Zamyatin was born in 1884 and studied naval engineering as a young man. Like many young Russian intellectuals Zamyatin was something of a revolutionary. He was arrested and exiled more than once by the Tsar's secret police for revolutionary activities. During the First World War Zamyatin, by now a naval enginner, was sent to England were he supervised the construction of icebreakers for the Russian navy. He returned to Russia upon the outbreak of the October 1917 revolution. Zamyatin turned to writing full time after the revolution. Although a Bolshevik, Zamyatin chafed at the increasing censorship the Bolsheviks imposed on artists and writers. WE was the first novel to be banned by the newly formed literary censorship board, GLAVLIT. WE was not officially published in Russia or the USSR until 1988. Not able to earn a living as a writer in the USSR, Zamyatin applied for an exit visa. Zamyatin was granted an exit visa and he emigrated to Paris, were he died a sick and poverty stricken man in 1937.
WE takes place in the twenty-sixth century where a totalitarian regime has created an extremely regimented society where individual expression simply does not exist. All remnants of individuality have been stripped from its inhabitants including their names. Their names have been replaced with an alpha-numeric system. People are not coupled. Rather, each individual is assigned three friends with whom they can have intimate relations on a rigid schedule established by the state. Those scheduled assignations are the only times the shades in a citizen's glass houses can be closed. Apart from those hourly intervals everyone's life is monitored by the state. As in Orwell's 1984, language has been turned on its head. Freedom means unhappiness and conformity and the submission of individual will to the state means happiness.
D-503 is a mathematician. He is busily engaged working on the construction of a spaceship, the Integral, which will carry the wonderful benefits of "The One State" to those living on distant planets. He keeps a diary to provide a record of his feelings in the weeks before the launch. But into his perfectly well-structured life walks I-330. She evokes in D-503 feelings which he has long suppressed or never knew he had. He falls in love, can't sleep, and starts breaking rules and generally acting like most of us do today. But I-330 is a heretic, an individual who smokes, drinks, loves carnal knowledge and seeks nothing more but the dissolution of the One State. The next thing you know D-503 finds himself on the side of revolution.
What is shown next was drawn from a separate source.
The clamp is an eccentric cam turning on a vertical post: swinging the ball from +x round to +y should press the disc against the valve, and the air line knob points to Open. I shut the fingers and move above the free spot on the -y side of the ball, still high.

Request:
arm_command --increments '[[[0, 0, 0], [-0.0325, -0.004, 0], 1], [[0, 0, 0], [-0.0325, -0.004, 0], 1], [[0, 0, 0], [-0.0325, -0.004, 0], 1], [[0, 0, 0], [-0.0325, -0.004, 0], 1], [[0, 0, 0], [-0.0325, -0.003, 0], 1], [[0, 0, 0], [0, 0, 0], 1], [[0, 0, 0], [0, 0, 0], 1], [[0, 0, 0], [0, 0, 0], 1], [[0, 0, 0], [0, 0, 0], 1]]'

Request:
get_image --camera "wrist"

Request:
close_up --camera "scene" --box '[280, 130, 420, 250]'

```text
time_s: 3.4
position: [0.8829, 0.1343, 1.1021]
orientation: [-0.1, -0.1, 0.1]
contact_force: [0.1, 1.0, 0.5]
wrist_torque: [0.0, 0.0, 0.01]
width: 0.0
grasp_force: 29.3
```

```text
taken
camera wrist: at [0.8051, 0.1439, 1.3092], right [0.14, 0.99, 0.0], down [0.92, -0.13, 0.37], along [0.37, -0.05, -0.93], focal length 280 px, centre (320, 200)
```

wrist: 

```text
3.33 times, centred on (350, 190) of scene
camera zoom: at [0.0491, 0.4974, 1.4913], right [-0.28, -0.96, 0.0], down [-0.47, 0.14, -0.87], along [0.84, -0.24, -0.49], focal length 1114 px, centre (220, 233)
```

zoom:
As the book reaches it climactic moments questions as to the failure or success of the revolution are answered.
WE was a fascinating book to read. Some of the language is a bit dated and Zamyatin's 1921 idea of what the future might look like has been outstripped by the reality the 20th and 21st-centuries. However, the underlying themes of conformity v. freedom and "the state" v the individual still have great contemporary significance that keeps WE as fresh as it was when originally written.
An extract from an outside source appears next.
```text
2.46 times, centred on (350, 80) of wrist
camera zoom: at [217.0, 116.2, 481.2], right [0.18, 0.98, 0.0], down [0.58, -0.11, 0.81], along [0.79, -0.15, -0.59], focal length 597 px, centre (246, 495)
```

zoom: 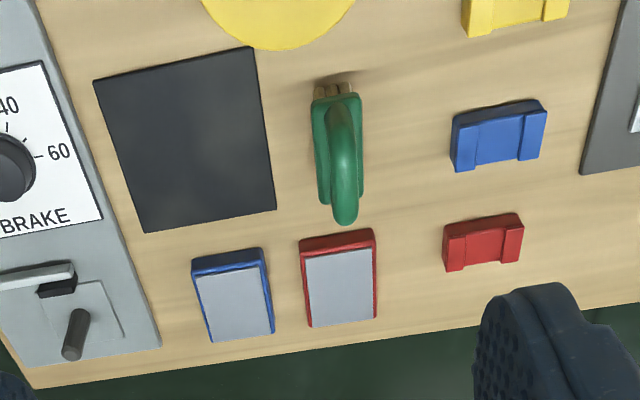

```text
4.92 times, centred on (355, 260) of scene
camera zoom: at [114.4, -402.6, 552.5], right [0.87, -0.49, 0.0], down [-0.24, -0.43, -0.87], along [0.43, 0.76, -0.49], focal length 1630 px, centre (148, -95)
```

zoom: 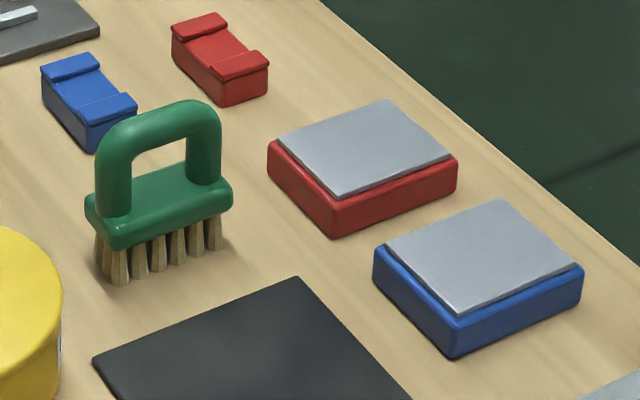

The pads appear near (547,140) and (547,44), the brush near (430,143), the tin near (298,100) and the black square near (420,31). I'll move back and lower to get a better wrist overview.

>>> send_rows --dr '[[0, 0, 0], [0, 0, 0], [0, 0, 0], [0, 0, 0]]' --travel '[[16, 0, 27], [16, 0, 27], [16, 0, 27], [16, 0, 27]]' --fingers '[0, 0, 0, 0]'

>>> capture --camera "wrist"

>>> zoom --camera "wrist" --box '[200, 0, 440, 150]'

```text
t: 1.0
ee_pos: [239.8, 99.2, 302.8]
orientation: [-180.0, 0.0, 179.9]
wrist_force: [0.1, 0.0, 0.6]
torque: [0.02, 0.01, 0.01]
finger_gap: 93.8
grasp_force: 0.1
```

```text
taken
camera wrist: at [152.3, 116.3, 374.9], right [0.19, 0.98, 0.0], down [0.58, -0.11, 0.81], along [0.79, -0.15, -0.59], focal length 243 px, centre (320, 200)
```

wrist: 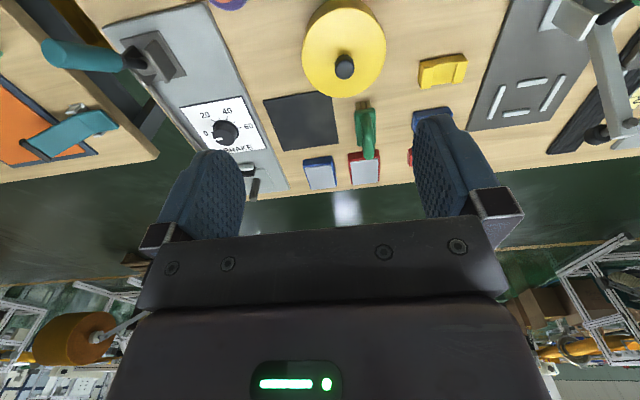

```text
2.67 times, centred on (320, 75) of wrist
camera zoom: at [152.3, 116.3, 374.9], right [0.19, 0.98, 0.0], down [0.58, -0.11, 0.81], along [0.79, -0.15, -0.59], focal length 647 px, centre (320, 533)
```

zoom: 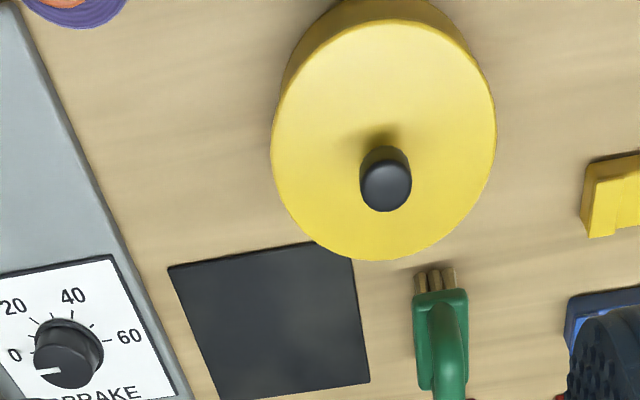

Some have said that WE represented Zamyatin's attack on the oppression of the Soviet system. I would have to disagree. The book was written in 1920 well before the Soviet regime consolidated enough power to be considered a totalitarian society. Further, even though WE contains some reference to the damage caused by regimes such as the fledgling USSR it also contains references (looking back from the 26th-century) to societal ills caused by both capitalism and organized religion. As such, Zamyatin believed in equal opportunity when it came to instruments of oppression.
At the end of the day it seems that what Zamyatin valued most in society were those people willing to play the role of heretic. It certainly was a trait he valued in artists. As he noted in an essay written in 1919:
True literature can exist only where it is created, not by diligent and trustworthy functionaries, but by madmen, hermits, heretics, dreamers, rebels, and skeptics.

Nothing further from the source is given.